** BEGIN **

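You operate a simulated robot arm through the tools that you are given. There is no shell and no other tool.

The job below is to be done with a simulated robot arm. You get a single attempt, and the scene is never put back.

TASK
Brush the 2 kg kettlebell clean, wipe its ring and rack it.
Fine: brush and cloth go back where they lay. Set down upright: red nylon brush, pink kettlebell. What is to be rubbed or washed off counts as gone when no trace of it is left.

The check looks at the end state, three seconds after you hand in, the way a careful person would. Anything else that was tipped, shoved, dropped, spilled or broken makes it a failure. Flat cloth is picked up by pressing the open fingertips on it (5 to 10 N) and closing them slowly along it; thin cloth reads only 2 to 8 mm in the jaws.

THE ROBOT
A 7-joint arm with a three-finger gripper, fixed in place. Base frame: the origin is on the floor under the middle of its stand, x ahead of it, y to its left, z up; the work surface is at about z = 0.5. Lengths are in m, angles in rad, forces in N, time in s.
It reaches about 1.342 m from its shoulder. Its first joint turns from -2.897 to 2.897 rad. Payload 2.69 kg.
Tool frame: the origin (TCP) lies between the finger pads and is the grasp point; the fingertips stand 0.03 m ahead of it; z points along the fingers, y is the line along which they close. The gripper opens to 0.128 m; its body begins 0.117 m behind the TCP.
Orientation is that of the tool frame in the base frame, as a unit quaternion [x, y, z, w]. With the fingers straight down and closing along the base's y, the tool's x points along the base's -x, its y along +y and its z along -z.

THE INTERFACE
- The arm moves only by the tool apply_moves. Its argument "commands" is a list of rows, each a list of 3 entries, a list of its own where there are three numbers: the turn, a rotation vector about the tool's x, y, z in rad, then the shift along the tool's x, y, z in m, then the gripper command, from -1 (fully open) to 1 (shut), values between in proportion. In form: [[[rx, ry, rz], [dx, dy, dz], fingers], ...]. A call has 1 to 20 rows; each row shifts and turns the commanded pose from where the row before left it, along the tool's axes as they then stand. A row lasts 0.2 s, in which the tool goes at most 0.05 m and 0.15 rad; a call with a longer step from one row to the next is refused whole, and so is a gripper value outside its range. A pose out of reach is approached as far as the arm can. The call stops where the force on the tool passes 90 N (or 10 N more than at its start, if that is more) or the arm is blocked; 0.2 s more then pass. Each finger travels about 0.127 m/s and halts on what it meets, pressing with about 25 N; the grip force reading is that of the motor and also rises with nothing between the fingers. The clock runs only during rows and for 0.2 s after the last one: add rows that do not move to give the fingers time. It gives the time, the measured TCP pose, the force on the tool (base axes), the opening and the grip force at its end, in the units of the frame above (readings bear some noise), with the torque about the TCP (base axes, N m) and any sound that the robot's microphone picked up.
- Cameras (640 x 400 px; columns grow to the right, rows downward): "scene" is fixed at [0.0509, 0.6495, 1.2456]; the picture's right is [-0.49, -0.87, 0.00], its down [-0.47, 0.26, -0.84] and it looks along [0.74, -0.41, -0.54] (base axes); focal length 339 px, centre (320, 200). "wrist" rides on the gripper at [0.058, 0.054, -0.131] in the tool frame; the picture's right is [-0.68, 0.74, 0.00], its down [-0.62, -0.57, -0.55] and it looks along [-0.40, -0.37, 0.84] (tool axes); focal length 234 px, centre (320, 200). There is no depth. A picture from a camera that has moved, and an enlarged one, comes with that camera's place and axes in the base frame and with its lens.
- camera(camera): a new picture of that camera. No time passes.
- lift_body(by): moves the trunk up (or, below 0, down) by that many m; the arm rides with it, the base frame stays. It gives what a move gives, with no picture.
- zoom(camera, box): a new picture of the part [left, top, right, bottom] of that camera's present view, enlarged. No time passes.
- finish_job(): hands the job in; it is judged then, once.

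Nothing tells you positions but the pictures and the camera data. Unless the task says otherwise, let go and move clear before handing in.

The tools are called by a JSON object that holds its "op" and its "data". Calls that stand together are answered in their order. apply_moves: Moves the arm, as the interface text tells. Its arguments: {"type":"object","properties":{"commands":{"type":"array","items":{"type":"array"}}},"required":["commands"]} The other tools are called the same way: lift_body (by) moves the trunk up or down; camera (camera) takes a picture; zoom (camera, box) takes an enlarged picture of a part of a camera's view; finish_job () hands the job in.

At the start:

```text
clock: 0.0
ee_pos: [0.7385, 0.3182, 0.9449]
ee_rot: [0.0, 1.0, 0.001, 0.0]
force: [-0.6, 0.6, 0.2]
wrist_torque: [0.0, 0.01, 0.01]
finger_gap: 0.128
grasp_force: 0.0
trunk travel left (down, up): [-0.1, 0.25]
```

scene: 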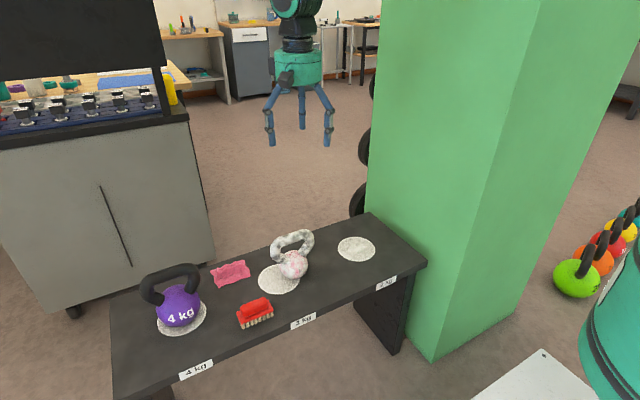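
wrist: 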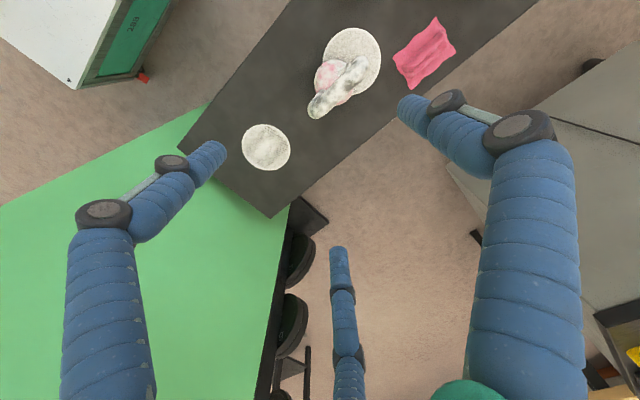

** END **

**Exercise brief:**
Output the lines above in full and exactly as given, omitting any pictures.

**Full output:**
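You operate a simulated robot arm through the tools that you are given. There is no shell and no other tool.

The job below is to be done with a simulated robot arm. You get a single attempt, and the scene is never put back.

TASK
Brush the 2 kg kettlebell clean, wipe its ring and rack it.
Fine: brush and cloth go back where they lay. Set down upright: red nylon brush, pink kettlebell. What is to be rubbed or washed off counts as gone when no trace of it is left.

The check looks at the end state, three seconds after you hand in, the way a careful person would. Anything else that was tipped, shoved, dropped, spilled or broken makes it a failure. Flat cloth is picked up by pressing the open fingertips on it (5 to 10 N) and closing them slowly along it; thin cloth reads only 2 to 8 mm in the jaws.

THE ROBOT
A 7-joint arm with a three-finger gripper, fixed in place. Base frame: the origin is on the floor under the middle of its stand, x ahead of it, y to its left, z up; the work surface is at about z = 0.5. Lengths are in m, angles in rad, forces in N, time in s.
It reaches about 1.342 m from its shoulder. Its first joint turns from -2.897 to 2.897 rad. Payload 2.69 kg.
Tool frame: the origin (TCP) lies between the finger pads and is the grasp point; the fingertips stand 0.03 m ahead of it; z points along the fingers, y is the line along which they close. The gripper opens to 0.128 m; its body begins 0.117 m behind the TCP.
Orientation is that of the tool frame in the base frame, as a unit quaternion [x, y, z, w]. With the fingers straight down and closing along the base's y, the tool's x points along the base's -x, its y along +y and its z along -z.

THE INTERFACE
- The arm moves only by the tool apply_moves. Its argument "commands" is a list of rows, each a list of 3 entries, a list of its own where there are three numbers: the turn, a rotation vector about the tool's x, y, z in rad, then the shift along the tool's x, y, z in m, then the gripper command, from -1 (fully open) to 1 (shut), values between in proportion. In form: [[[rx, ry, rz], [dx, dy, dz], fingers], ...]. A call has 1 to 20 rows; each row shifts and turns the commanded pose from where the row before left it, along the tool's axes as they then stand. A row lasts 0.2 s, in which the tool goes at most 0.05 m and 0.15 rad; a call with a longer step from one row to the next is refused whole, and so is a gripper value outside its range. A pose out of reach is approached as far as the arm can. The call stops where the force on the tool passes 90 N (or 10 N more than at its start, if that is more) or the arm is blocked; 0.2 s more then pass. Each finger travels about 0.127 m/s and halts on what it meets, pressing with about 25 N; the grip force reading is that of the motor and also rises with nothing between the fingers. The clock runs only during rows and for 0.2 s after the last one: add rows that do not move to give the fingers time. It gives the time, the measured TCP pose, the force on the tool (base axes), the opening and the grip force at its end, in the units of the frame above (readings bear some noise), with the torque about the TCP (base axes, N m) and any sound that the robot's microphone picked up.
- Cameras (640 x 400 px; columns grow to the right, rows downward): "scene" is fixed at [0.0509, 0.6495, 1.2456]; the picture's right is [-0.49, -0.87, 0.00], its down [-0.47, 0.26, -0.84] and it looks along [0.74, -0.41, -0.54] (base axes); focal length 339 px, centre (320, 200). "wrist" rides on the gripper at [0.058, 0.054, -0.131] in the tool frame; the picture's right is [-0.68, 0.74, 0.00], its down [-0.62, -0.57, -0.55] and it looks along [-0.40, -0.37, 0.84] (tool axes); focal length 234 px, centre (320, 200). There is no depth. A picture from a camera that has moved, and an enlarged one, comes with that camera's place and axes in the base frame and with its lens.
- camera(camera): a new picture of that camera. No time passes.
- lift_body(by): moves the trunk up (or, below 0, down) by that many m; the arm rides with it, the base frame stays. It gives what a move gives, with no picture.
- zoom(camera, box): a new picture of the part [left, top, right, bottom] of that camera's present view, enlarged. No time passes.
- finish_job(): hands the job in; it is judged then, once.

Nothing tells you positions but the pictures and the camera data. Unless the task says otherwise, let go and move clear before handing in.

The tools are called by a JSON object that holds its "op" and its "data". Calls that stand together are answered in their order. apply_moves: Moves the arm, as the interface text tells. Its arguments: {"type":"object","properties":{"commands":{"type":"array","items":{"type":"array"}}},"required":["commands"]} The other tools are called the same way: lift_body (by) moves the trunk up or down; camera (camera) takes a picture; zoom (camera, box) takes an enlarged picture of a part of a camera's view; finish_job () hands the job in.

At the start:

```text
clock: 0.0
ee_pos: [0.7385, 0.3182, 0.9449]
ee_rot: [0.0, 1.0, 0.001, 0.0]
force: [-0.6, 0.6, 0.2]
wrist_torque: [0.0, 0.01, 0.01]
finger_gap: 0.128
grasp_force: 0.0
trunk travel left (down, up): [-0.1, 0.25]
```

scene: 
wrist: 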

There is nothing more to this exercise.